Shipping containers versus modules: what’s the difference?
Now we all know what a shipping container looks like. Once their role in logistics and transportation has been completed they can be reused in a variety of sectors. Offering a quicker, cheaper and lightweight solution to traditional building, they’ve evolved into alternative housing, trendy bars, office blocks, restaurant and bars, and retail space. But where do they sit in comparison to modules?
Shipping containers, though they may save you money and offer a sustainable option, are quite small. To combat this you can always stack them on top of one another creatively to create a bigger building, but ultimately, you can’t be as flexible with a shipping container. But it does demonstrate how old, industrial materials can be repurposed and have a new life.
With modules and creating modular buildings, you can be a lot more flexible. A modular building can be as small or as big as you want it to be. Most companies offer both bespoke and pre-designed options too. But there could be a higher cost involved up front, overall it’s much more affordable over the long-term compared with traditional methods. Especially if you factor in other significant cost-savings with energy.
Now while a shipping container is a sustainable option in that it repurposes old materials, they aren’t by nature built to be energy-efficient or well-insulated. In fact several councils have reported recently that families housed in them temporarily end up boiling in summer and freezing in winter. Shipping containers generally require on-site modifications to be energy-efficient.
Modules, or modular buildings, can be built with sustainable materials and designed from the outset to be energy efficient through air tightness, air source heat pumps and solar power. With this, they can also half energy bills for the occupant once built due to the way they are built.
Shipping containers, while they may be a cost-effective and innovative solution, they simply don’t work all the time. They are adapted rather than built.

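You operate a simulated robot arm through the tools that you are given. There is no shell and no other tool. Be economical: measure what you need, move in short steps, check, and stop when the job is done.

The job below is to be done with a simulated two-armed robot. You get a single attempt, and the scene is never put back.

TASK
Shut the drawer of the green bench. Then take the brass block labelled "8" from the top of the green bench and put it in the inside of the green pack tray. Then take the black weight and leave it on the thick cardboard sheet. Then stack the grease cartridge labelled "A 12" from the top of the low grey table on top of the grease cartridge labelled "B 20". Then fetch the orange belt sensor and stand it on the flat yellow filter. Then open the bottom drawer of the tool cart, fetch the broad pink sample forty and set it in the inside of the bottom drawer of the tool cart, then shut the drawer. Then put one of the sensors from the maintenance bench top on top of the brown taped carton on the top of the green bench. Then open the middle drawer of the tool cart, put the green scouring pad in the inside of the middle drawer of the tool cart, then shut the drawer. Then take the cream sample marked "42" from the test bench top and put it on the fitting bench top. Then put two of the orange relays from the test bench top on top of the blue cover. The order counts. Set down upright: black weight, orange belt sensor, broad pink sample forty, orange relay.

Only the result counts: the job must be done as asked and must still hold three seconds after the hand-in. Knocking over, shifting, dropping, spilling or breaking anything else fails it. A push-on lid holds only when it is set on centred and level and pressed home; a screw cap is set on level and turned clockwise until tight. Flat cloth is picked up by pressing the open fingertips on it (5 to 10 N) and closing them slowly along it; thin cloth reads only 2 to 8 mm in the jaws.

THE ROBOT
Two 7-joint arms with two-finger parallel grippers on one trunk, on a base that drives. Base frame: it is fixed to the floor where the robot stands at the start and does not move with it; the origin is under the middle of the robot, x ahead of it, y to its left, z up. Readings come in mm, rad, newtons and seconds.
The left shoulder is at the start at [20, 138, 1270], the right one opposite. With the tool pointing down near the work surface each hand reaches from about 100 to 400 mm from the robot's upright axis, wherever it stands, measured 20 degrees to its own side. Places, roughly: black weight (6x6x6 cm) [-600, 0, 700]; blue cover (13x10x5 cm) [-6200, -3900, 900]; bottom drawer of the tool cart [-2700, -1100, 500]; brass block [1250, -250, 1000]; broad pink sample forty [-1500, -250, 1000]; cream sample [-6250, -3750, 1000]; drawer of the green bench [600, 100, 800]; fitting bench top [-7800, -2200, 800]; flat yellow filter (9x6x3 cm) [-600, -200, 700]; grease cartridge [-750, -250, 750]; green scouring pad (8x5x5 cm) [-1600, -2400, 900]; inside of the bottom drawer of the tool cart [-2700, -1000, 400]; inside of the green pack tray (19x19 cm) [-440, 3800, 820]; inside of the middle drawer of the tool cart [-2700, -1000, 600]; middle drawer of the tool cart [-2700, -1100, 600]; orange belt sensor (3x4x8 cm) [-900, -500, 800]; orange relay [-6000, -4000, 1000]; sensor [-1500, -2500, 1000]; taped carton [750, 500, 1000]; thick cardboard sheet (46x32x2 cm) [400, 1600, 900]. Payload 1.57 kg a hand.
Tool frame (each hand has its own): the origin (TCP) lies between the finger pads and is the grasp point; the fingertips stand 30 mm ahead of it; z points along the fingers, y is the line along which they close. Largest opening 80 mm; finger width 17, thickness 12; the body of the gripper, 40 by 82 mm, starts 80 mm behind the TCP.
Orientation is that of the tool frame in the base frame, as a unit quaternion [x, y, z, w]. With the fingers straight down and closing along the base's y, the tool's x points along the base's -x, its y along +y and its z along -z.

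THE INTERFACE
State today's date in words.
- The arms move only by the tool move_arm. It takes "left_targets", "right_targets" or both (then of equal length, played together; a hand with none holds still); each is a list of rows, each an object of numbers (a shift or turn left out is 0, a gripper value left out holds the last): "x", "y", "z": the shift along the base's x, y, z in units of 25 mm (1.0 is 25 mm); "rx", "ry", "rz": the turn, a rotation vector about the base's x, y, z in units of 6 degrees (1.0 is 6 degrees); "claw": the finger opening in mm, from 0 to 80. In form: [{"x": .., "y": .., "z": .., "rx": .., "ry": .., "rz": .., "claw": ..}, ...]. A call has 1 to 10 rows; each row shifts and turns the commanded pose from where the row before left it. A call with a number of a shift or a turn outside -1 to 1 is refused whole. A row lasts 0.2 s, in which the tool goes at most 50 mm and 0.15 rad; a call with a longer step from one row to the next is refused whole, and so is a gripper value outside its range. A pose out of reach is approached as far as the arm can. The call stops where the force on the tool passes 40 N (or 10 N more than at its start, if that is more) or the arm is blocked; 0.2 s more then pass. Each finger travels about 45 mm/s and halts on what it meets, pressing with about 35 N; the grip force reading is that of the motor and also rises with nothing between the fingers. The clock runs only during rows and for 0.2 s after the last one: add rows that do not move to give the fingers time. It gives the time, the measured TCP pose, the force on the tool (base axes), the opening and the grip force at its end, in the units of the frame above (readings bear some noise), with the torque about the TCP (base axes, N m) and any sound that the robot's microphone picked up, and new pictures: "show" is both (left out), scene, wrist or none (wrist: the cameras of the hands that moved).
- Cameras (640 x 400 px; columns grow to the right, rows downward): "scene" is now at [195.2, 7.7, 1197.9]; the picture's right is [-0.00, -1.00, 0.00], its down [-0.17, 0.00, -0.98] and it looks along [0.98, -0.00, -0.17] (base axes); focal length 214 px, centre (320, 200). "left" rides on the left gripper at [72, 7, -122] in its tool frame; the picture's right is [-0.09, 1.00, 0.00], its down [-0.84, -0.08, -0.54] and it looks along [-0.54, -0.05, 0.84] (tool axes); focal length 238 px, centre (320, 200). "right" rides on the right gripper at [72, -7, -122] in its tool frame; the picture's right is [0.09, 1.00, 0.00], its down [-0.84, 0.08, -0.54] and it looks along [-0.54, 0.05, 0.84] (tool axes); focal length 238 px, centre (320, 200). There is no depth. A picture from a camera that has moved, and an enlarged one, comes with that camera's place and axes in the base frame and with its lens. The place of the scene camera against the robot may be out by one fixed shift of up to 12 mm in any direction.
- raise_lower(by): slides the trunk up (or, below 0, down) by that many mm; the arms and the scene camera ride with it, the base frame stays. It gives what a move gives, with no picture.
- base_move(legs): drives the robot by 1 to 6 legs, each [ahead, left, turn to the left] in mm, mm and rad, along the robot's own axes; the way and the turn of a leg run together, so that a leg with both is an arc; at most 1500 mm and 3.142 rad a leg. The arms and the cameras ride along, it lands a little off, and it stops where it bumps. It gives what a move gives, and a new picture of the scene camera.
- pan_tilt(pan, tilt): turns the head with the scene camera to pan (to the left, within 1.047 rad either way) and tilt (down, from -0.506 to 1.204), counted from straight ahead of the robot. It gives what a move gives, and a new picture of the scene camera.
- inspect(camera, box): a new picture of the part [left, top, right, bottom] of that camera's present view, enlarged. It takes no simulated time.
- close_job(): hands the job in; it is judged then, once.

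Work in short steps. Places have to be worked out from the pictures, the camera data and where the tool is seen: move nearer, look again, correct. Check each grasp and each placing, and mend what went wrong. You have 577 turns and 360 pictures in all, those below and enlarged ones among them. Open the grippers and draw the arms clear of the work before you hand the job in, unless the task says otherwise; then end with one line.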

This means that they’re missing a lot of the structural elements and fixtures of a traditional building. So while it may seem like the cheaper option, renovating to turn it into a functional building may be a lot more expensive in the long run. Though it has worked, and continues to work, for a lot of our clients particularly.
Needing to utilise space in their beer garden, The Driftwood Spars came to ISO Spaces. We designed and manufactured a converted container cafe dubbed ‘The Crib Shack’. Inspired by the container bar we created for Fevertree, this project was built using a 20ft high cube shipping container and came complete with an integrated, fold-down roof terrace with removable stairs. A container here worked perfectly and fitted in with the rest of the bar’s space.
The largest temporary accommodation of its kind in the UK, Meath Court in Acton’s Hope Gardens provides emergency accommodation for families and was built entirely from converted shipping containers – just in time for Christmas.
Now on the other side of the coin, Greenfarm in Cardiff provides an extension to an existing hostel. Utilising an existing car park we provided eight two-bed temporary accommodation units for people in need. This moved away from shipping containers and meant we were able to be more flexible with the design. They have more of a modern finish and are a good contrast to the existing building.